Extracted text:
------------------------------------

The participants showed a greater sensitivity to the distribution of the morphologically complex surface forms of the words than to the distribution of the underlying lemmas. This finding supports those of Bybee (1985) and Hay (2001) on the importance of relative frequency in derivational morphology described in the introduction. Similar patterns were also observed in Sereno and Jongman’s (1997) lexical decision task, in which words were presented in singular (e.g., car), or in plural (cars) to native speakers. It was found that the difference in reaction times were predicted only by how frequent the specific surface form was presented, whether singular or plural, but not by the total frequency of both forms (i.e., the lemma frequency). Sereno and Jongman took this as evidence against rule-based processing models of inflectional morphology.

------------------------------------

Show the exact text of the extracted text starting from "The participants showed" and stopping at the end of "of inflectional morphology.".

------------------------------------

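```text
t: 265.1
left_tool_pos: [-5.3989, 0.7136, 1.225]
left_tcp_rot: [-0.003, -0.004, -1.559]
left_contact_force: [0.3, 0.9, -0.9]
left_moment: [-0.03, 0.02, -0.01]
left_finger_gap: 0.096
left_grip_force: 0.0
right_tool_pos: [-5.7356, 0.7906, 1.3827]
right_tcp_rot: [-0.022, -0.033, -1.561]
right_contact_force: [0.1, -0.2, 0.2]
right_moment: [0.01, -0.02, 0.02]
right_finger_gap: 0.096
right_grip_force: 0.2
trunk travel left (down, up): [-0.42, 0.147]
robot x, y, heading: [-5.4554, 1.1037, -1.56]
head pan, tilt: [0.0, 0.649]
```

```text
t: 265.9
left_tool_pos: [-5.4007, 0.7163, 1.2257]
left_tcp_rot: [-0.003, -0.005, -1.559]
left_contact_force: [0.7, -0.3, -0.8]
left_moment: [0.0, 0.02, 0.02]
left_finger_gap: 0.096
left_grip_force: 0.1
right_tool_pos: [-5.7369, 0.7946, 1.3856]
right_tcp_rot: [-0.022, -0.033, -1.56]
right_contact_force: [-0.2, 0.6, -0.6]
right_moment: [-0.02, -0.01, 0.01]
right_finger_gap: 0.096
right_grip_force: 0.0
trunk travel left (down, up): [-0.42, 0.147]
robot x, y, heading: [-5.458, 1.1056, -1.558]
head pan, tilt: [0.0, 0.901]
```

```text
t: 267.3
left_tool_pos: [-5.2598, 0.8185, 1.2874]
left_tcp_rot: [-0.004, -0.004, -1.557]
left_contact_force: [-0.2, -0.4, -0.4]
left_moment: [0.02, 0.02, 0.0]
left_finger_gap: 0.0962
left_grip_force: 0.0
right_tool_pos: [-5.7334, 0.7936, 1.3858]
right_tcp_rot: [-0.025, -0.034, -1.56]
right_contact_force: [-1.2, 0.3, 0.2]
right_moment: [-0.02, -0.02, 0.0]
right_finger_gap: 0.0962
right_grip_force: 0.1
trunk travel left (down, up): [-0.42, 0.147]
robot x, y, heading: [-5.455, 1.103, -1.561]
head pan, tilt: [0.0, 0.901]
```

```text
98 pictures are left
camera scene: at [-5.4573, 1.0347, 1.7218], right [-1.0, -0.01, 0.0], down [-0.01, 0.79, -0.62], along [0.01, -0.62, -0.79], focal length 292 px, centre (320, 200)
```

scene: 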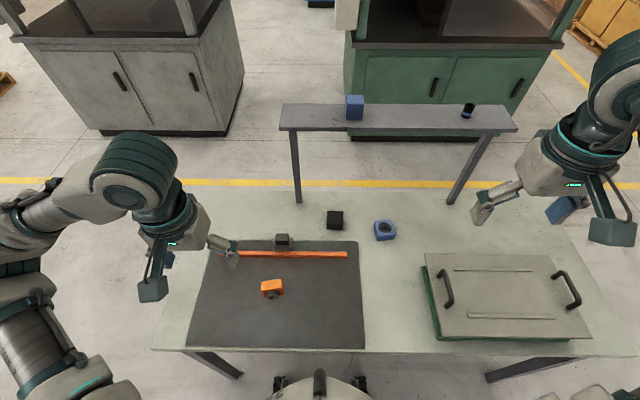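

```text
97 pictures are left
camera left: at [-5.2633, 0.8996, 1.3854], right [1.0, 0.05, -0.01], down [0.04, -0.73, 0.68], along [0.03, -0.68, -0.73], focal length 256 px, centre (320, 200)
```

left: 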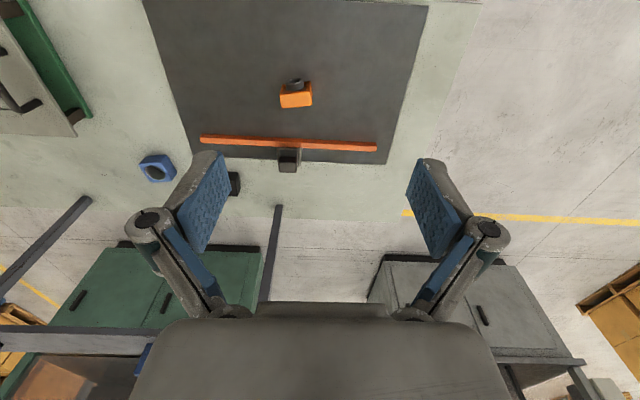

------------------------------------

The result:
The participants showed a greater sensitivity to the distribution of the morphologically complex surface forms of the words than to the distribution of the underlying lemmas. This finding supports those of Bybee (1985) and Hay (2001) on the importance of relative frequency in derivational morphology described in the introduction. Similar patterns were also observed in Sereno and Jongman’s (1997) lexical decision task, in which words were presented in singular (e.g., car), or in plural (cars) to native speakers. It was found that the difference in reaction times were predicted only by how frequent the specific surface form was presented, whether singular or plural, but not by the total frequency of both forms (i.e., the lemma frequency). Sereno and Jongman took this as evidence against rule-based processing models of inflectional morphology.